Tactically, a sustained posture atop the breakout point, circa 65.50, signals a firmly-bullish bias.
Fundamentally, crude oil prices are holding near seven-year highs, largely treading water Wednesday after OPEC nations effectively agreed to hold production steady.
Meanwhile, the SPDR S&P Oil & Gas Exploration ETF is showing signs of life, rising to challenge 32-month highs.
Tactically, near-term support (104.90) is closely followed by the 50-day moving average. A breakout attempt is in play barring a violation.
Elsewhere, the iShares MSCI Brazil ETF is acting well technically.
As illustrated, the shares have extended a recent trendline breakout, reaching three-month highs.
Tactically, the breakout point (31.30) is followed by the 100-day moving average. The prevailing rally attempt is intact barring a violation.
Archers-Daniels-Midland Co. is a large-cap agricultural commodities merchant. (Yield = 2.1%.)
Late last month, the shares knifed to all-time highs, rising after the company posted strong quarterly results, and increased its dividend. The prevailing upturn originates from the former range top (67.00).
From current levels, the post-breakout low (73.60) is followed by the firmer breakout point (71.50). A posture higher signals a firmly-bullish bias.

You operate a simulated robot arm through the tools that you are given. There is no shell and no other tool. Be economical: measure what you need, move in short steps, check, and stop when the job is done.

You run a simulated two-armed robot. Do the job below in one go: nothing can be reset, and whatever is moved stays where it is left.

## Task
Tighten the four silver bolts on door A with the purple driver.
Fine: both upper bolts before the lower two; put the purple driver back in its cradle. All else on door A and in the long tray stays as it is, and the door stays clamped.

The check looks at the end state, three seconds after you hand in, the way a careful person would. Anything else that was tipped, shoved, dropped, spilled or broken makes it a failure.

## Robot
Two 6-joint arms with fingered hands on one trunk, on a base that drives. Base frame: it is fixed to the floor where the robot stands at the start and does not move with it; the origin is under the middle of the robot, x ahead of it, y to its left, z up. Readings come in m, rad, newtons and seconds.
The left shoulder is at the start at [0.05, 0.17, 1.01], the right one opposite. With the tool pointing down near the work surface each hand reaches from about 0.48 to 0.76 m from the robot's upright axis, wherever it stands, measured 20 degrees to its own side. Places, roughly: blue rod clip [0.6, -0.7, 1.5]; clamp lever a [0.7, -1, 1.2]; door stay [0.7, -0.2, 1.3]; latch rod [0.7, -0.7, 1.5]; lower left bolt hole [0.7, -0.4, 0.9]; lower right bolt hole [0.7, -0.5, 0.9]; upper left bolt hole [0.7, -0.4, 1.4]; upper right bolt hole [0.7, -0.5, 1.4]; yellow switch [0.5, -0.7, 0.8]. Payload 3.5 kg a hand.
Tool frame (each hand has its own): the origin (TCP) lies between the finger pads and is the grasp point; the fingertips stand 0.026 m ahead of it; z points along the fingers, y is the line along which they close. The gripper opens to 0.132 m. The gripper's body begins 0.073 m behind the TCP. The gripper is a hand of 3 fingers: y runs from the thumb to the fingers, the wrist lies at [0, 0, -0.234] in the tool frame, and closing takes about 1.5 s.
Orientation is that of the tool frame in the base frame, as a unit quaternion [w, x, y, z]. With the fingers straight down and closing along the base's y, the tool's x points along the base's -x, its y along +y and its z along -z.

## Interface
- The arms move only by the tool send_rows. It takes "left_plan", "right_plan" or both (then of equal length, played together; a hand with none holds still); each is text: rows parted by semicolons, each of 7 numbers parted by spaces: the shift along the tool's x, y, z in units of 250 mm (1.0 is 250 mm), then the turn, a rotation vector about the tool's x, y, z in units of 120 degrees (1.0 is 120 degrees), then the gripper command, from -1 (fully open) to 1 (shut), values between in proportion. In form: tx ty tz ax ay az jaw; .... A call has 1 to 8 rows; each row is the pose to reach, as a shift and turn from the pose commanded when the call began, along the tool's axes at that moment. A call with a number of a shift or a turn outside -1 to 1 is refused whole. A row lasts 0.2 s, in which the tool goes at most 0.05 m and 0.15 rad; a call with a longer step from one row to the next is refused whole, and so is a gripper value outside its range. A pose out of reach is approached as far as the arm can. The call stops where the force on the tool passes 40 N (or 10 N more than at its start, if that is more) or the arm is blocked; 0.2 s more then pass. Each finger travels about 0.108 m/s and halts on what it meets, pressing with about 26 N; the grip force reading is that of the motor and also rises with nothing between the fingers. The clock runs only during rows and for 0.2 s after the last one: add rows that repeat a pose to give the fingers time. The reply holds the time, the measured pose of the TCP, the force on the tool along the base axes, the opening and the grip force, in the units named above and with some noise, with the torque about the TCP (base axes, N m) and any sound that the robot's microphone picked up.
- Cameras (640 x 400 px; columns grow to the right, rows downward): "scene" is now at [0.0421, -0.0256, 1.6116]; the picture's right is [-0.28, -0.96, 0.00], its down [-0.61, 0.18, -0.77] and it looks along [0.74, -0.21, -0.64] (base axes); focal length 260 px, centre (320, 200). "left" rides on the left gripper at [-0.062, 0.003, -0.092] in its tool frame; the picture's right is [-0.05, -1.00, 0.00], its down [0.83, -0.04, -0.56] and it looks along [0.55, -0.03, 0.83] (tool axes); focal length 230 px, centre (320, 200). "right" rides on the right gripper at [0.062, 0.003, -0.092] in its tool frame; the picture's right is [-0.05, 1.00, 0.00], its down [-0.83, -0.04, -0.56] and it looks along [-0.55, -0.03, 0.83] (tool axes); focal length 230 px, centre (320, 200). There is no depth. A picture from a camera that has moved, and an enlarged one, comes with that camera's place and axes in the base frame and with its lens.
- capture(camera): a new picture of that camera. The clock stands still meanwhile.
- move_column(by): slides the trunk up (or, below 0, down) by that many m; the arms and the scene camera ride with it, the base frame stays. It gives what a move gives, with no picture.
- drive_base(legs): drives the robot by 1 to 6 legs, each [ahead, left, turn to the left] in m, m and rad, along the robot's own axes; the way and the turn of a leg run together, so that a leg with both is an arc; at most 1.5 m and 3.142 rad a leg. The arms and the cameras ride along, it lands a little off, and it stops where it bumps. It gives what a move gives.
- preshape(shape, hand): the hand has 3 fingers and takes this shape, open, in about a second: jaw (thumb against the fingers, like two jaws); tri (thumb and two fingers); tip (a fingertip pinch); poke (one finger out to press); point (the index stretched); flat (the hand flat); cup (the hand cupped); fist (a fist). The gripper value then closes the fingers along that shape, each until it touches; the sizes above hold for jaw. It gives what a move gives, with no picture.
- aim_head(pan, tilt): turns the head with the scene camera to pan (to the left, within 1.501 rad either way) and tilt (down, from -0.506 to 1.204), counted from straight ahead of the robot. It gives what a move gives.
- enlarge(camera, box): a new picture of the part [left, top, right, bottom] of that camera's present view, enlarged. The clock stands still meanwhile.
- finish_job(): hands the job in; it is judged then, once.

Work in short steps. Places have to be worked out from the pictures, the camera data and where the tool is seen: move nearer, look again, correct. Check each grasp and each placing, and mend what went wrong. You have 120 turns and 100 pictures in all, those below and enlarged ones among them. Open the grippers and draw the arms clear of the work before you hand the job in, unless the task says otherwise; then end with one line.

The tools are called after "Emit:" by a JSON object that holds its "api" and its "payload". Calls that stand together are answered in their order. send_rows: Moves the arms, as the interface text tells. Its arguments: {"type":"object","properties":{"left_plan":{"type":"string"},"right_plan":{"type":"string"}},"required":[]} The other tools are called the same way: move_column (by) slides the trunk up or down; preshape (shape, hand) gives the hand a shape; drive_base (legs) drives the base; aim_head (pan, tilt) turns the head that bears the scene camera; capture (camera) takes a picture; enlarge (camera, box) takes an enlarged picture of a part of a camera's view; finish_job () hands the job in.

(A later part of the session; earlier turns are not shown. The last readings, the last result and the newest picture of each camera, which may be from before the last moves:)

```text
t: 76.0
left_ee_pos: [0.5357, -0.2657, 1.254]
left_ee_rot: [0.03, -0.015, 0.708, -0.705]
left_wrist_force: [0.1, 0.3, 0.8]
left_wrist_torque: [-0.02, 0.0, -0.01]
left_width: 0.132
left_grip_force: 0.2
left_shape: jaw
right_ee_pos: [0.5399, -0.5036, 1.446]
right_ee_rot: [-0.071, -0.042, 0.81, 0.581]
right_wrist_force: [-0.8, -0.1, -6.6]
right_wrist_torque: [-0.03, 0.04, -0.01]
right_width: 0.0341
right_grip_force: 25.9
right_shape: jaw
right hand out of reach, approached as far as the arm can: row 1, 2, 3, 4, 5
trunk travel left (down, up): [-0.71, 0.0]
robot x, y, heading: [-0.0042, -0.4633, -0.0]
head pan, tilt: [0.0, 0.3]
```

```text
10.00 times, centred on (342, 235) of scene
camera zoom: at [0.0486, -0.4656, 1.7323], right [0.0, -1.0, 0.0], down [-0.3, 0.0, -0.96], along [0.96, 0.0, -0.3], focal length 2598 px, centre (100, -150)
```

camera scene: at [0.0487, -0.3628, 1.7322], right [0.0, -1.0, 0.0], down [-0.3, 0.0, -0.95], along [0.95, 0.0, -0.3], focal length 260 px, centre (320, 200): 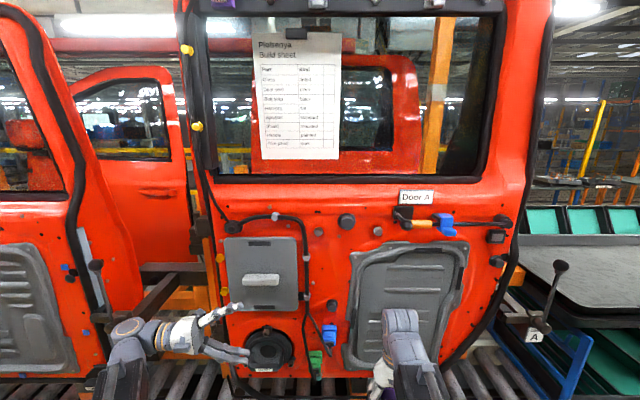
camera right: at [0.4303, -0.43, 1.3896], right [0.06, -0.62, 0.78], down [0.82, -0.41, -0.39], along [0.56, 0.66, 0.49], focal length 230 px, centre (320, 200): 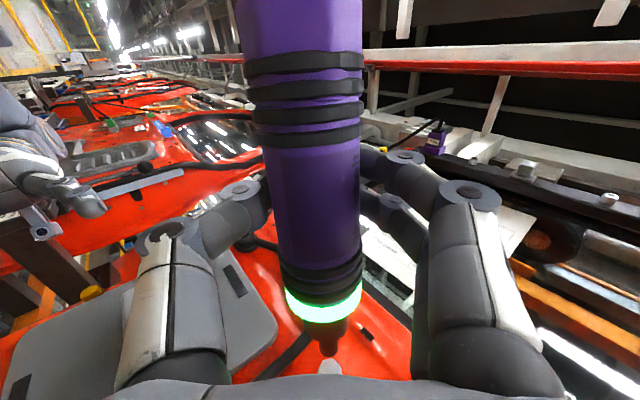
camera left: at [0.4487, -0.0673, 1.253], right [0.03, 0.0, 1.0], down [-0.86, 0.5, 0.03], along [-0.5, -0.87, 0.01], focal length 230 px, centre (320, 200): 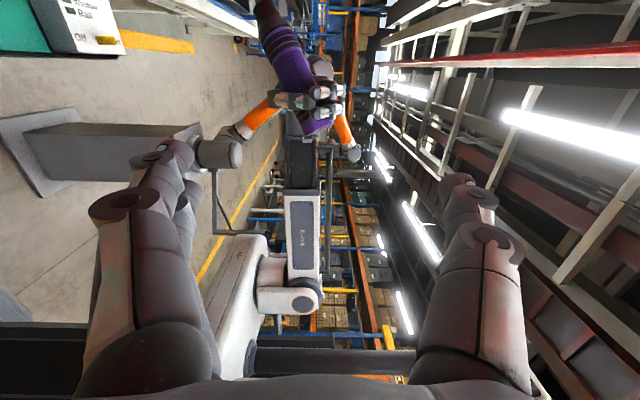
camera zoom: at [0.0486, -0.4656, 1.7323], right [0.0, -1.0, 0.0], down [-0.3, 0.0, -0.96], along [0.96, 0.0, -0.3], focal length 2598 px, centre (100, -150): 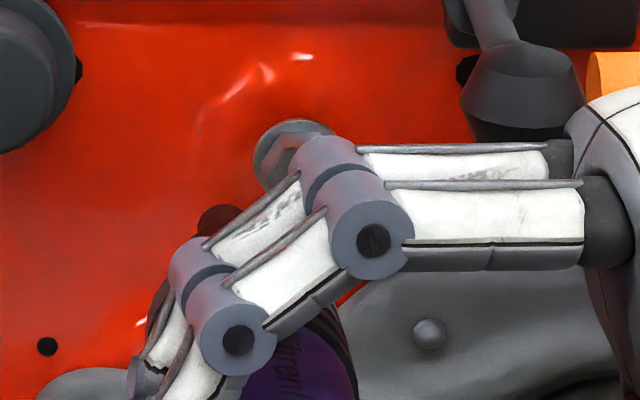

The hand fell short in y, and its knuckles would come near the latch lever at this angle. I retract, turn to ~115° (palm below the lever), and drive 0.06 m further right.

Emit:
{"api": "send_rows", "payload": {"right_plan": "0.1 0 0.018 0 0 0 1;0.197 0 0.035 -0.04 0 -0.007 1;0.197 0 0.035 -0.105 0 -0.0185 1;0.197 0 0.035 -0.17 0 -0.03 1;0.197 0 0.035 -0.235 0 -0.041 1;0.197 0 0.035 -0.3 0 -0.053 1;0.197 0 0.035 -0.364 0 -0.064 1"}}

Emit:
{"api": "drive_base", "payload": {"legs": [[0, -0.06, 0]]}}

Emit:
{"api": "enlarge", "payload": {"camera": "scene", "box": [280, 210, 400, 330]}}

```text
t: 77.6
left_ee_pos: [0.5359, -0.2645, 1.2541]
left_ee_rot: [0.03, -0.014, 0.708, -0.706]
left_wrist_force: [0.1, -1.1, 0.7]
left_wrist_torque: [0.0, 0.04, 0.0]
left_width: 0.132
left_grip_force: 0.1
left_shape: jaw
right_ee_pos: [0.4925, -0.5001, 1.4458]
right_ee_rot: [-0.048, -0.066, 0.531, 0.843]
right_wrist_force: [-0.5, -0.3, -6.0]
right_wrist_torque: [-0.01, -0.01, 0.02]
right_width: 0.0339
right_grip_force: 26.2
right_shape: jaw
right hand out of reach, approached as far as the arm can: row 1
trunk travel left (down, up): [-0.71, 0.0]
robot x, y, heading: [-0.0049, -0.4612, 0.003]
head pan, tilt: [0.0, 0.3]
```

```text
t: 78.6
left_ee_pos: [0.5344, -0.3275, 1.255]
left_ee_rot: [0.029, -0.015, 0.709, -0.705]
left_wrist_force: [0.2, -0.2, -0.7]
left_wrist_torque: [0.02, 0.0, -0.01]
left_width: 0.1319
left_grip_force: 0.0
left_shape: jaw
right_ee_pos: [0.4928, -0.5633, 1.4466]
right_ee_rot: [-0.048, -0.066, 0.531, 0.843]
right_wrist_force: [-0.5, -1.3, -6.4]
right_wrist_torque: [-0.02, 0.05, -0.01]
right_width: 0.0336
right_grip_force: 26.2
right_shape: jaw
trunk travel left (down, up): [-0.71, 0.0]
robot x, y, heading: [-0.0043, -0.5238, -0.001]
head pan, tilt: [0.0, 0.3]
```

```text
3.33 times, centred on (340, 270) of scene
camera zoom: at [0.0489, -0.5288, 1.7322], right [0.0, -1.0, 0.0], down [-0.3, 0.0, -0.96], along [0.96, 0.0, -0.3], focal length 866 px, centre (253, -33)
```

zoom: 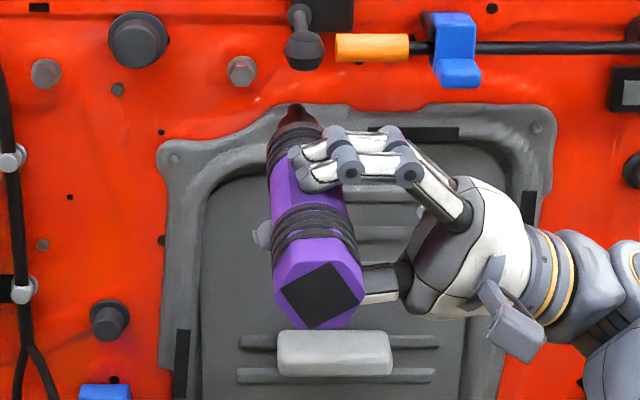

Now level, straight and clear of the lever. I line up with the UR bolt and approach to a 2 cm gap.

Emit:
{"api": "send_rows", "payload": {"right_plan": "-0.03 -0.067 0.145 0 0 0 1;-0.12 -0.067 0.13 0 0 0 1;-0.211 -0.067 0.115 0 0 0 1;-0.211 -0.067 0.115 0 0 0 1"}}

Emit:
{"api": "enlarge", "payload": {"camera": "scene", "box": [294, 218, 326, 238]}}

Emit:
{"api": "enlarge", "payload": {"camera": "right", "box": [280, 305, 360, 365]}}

Finally, Ciena Corp. is a well positioned large-cap networking name.
The shares initially spiked two months ago, gapping to 19-year highs after the company’s strong fourth-quarter results.
The subsequent pullback has filled the gap, placing the shares 18.4% under the December peak.
Tactically, the 62.25-to-63.00 area offers an area to work against. A sustained posture higher signals a bullish bias.
More broadly, the shares are also very well positioned on the two-year chart.